As the higher education sector faces a time of fast-paced change, with an increased climate of competition, universities are having to work harder than ever to meet the raised expectations of students.
This was the situation facing De Montfort University (DMU) in Leicester in 2013, as they found themselves 85th in the league tables, as the organisation’s Corporate Portfolio Manager Stewart Leverett says: ‘Universities have become businesses and students have become our customers, who are justifiably looking for the best deal in every aspect of their education. DMU knew that if we were to attract UK and international students we needed to raise our position in the league tables by improving the quality and breadth of our offering.’
As a university with very stretched resources and high ambitions in terms of change, DMU knew that they had to make key changes if they were to compete and survive in the future. There was a lot of project activity being undertaken, but it lacked focus or control across the campus and project management capability was quite variable and dispersed.
Universities have become businesses and students have become our customers, who are justifiably looking for the best deal in every aspect of their education
The need for change had been identified before Stewart was recruited by DMU, so his first challenge was to make it happen, as he explains: ‘There was no corporate control or direction. So, in late 2013 it was decided to implement a portfolio management strategy across the organisation, to control all major projects and programme activity to ensure focus on delivering the change required.
‘As part of this we needed to raise knowledge and awareness of project and programme management practice at all levels and to increase skills and knowledge of our project managers across the university, including part time staff. At that time we had 130 major projects involving approximately 60 or 70 project managers, plus project directors and sponsors, and we needed to engage with them all.’
It was quickly identified that an internal capability had to be developed, which was when DMU decided to appoint an outside consultancy to provide key external training in managing successful programmes. Learning and development company pearcemayfield won the competitive pitch to work with Stewart to act as the engine to deliver change.
Head of Training at pearcemayfield, John Edmonds explains: ‘DMU was faced with many challenges and they were attempting to tackle these with a huge portfolio of projects. We had worked with Stewart before at Severn Trent Water and he knew our capability in programme management.’

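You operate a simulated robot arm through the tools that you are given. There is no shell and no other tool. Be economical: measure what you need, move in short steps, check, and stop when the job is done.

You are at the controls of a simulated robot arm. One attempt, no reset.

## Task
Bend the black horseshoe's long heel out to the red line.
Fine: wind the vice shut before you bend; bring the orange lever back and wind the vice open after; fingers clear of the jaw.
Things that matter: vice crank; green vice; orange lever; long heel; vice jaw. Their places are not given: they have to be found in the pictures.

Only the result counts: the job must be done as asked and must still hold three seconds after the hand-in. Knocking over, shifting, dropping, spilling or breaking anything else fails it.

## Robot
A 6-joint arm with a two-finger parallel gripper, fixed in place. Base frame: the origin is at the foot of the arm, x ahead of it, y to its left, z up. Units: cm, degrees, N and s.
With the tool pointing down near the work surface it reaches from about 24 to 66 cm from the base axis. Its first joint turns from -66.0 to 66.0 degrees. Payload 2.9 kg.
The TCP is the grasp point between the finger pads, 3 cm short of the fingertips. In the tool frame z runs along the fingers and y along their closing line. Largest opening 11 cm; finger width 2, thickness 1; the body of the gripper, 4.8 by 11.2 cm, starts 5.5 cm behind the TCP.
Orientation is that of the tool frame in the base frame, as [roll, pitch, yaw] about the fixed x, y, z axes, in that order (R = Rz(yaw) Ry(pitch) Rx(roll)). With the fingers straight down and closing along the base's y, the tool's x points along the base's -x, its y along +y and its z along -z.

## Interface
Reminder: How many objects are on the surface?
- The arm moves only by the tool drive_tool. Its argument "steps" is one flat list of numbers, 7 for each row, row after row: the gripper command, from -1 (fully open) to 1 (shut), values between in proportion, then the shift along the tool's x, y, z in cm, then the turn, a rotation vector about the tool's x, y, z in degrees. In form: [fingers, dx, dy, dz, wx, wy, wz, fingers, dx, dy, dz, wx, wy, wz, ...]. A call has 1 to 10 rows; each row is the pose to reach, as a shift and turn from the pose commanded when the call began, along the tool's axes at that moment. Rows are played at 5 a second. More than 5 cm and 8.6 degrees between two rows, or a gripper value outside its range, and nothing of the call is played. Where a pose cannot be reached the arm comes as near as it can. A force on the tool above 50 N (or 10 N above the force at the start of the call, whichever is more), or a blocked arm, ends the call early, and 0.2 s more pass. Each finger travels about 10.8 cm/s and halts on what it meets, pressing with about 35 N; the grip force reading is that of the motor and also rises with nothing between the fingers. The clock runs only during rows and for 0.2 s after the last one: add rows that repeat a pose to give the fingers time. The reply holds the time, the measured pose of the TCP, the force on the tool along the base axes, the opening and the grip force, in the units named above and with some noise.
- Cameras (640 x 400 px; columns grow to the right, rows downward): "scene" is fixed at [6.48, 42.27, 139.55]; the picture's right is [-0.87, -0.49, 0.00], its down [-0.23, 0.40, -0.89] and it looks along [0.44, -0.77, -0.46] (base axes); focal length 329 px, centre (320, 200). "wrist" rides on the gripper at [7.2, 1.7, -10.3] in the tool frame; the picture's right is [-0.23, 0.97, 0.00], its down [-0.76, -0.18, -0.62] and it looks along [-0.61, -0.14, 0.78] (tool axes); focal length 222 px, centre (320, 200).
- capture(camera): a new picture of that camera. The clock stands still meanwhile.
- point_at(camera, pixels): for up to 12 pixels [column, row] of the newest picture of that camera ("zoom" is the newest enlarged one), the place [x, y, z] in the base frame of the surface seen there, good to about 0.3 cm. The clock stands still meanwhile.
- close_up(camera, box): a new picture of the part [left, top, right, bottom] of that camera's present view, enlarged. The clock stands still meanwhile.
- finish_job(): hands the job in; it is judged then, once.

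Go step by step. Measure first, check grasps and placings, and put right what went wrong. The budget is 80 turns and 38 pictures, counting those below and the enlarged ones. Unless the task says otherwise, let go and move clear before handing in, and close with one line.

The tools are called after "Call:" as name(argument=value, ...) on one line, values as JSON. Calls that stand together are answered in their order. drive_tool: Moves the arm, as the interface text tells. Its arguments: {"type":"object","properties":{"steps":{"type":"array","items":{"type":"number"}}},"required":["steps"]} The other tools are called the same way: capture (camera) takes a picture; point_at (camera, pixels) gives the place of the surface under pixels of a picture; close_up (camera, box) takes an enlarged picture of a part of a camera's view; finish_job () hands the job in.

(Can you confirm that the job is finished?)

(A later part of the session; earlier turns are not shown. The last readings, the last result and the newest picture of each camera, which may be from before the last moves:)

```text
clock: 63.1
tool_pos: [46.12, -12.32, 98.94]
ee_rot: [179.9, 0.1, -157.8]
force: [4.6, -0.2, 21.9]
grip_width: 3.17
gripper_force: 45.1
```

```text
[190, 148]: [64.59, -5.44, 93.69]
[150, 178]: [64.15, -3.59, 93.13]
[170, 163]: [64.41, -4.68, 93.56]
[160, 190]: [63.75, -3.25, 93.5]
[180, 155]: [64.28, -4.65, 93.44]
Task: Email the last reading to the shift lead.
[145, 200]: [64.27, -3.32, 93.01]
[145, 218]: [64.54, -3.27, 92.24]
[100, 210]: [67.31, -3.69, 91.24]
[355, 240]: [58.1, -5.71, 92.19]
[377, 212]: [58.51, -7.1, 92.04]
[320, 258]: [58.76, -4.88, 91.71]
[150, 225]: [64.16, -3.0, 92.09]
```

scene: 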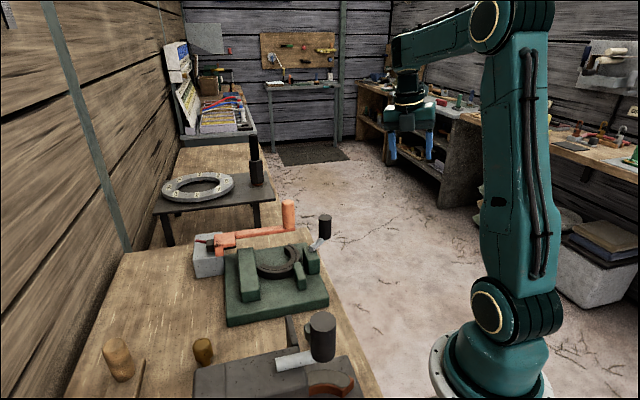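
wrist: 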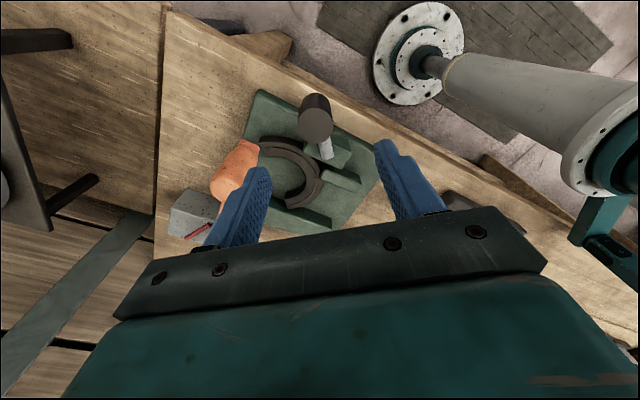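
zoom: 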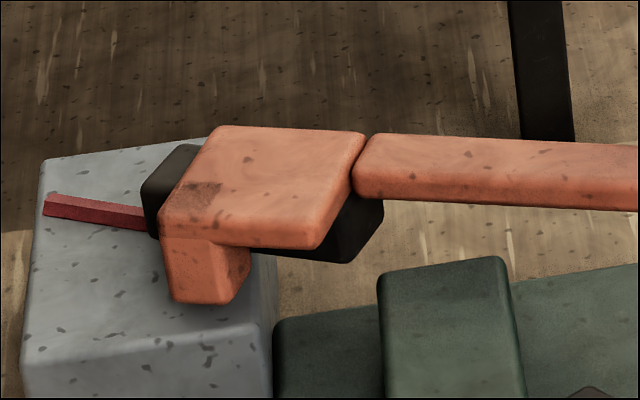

Programme management is a sensible, strategic way of organising projects into related groups to bring about coordinated transformational change. The first step was to deliver a course in Managing Successful Programmes (MSP) for a key cohort of people. Alongside that pearcemayfield ran some half-day sessions for directors and other senior people to get a critical mass of people talking about the changes.
We felt that delivering the training on site was very powerful, as it got people talking together
The first course was very well received and followed by more of the same, plus some shorter training sessions, to keep the momentum going. To help on more tactical level, project management training was added to the mix.
DMU was very aware that to make the change a successful transition, support was needed from top management and right down through the organisation, which was one of the key areas where pearcemayfield was able to provide its expertise. Even the university’s Vice Chancellor was keen to be personally involved in discussions with pearcemayfield and Stewart Leverett about how the changes should be delivered. Stewart knew it was critical that the senior management team knew exactly what was expected of them and how the need to be aware of the roles they would be playing in the change. So, in a second phase of training, pearcemayfield started to tackle role-based learning requirements and developed bespoke training for Business Change Managers, Programme Directors and Senior Responsible Owners (SROs). Finally, a Change Management Practitioner course was delivered, to complete the suite of training and in-house staff were coached to continue the good work and deliver their own versions of some of the workshops.
Stewart Leverett says that, although moving towards this cultural change isn’t the sole reason, they are now 53rd in the university league tables and their international auditors have said their project and programme management practice is at the leading edge in higher education.
Each year the Quality Assurance Agency (QAA) carries out an audit at all universities on teaching quality. DMU’s executive board is now confident that all projects will achieve their strategic aims in this year’s audit (2015 – 2016) and their learning strategy will be delivered successfully, thanks to the new approach for driving change.
The pearcemayfield training programme was delivered in batches and held at the university, so none of the staff were required to leave the campus. ‘We felt that delivering the training on site was very powerful, as it got people talking together,’ says Stewart Leverett, ‘we believe that pearcemayfield’s intervention helped hugely towards us meeting the challenges we faced.’
And in terms of closing off and embedding the whole strategic portfolio management process, DMU is now in a position to roll out the new 2015 – 2016 strategy and look forward to climbing even higher up the university league tables.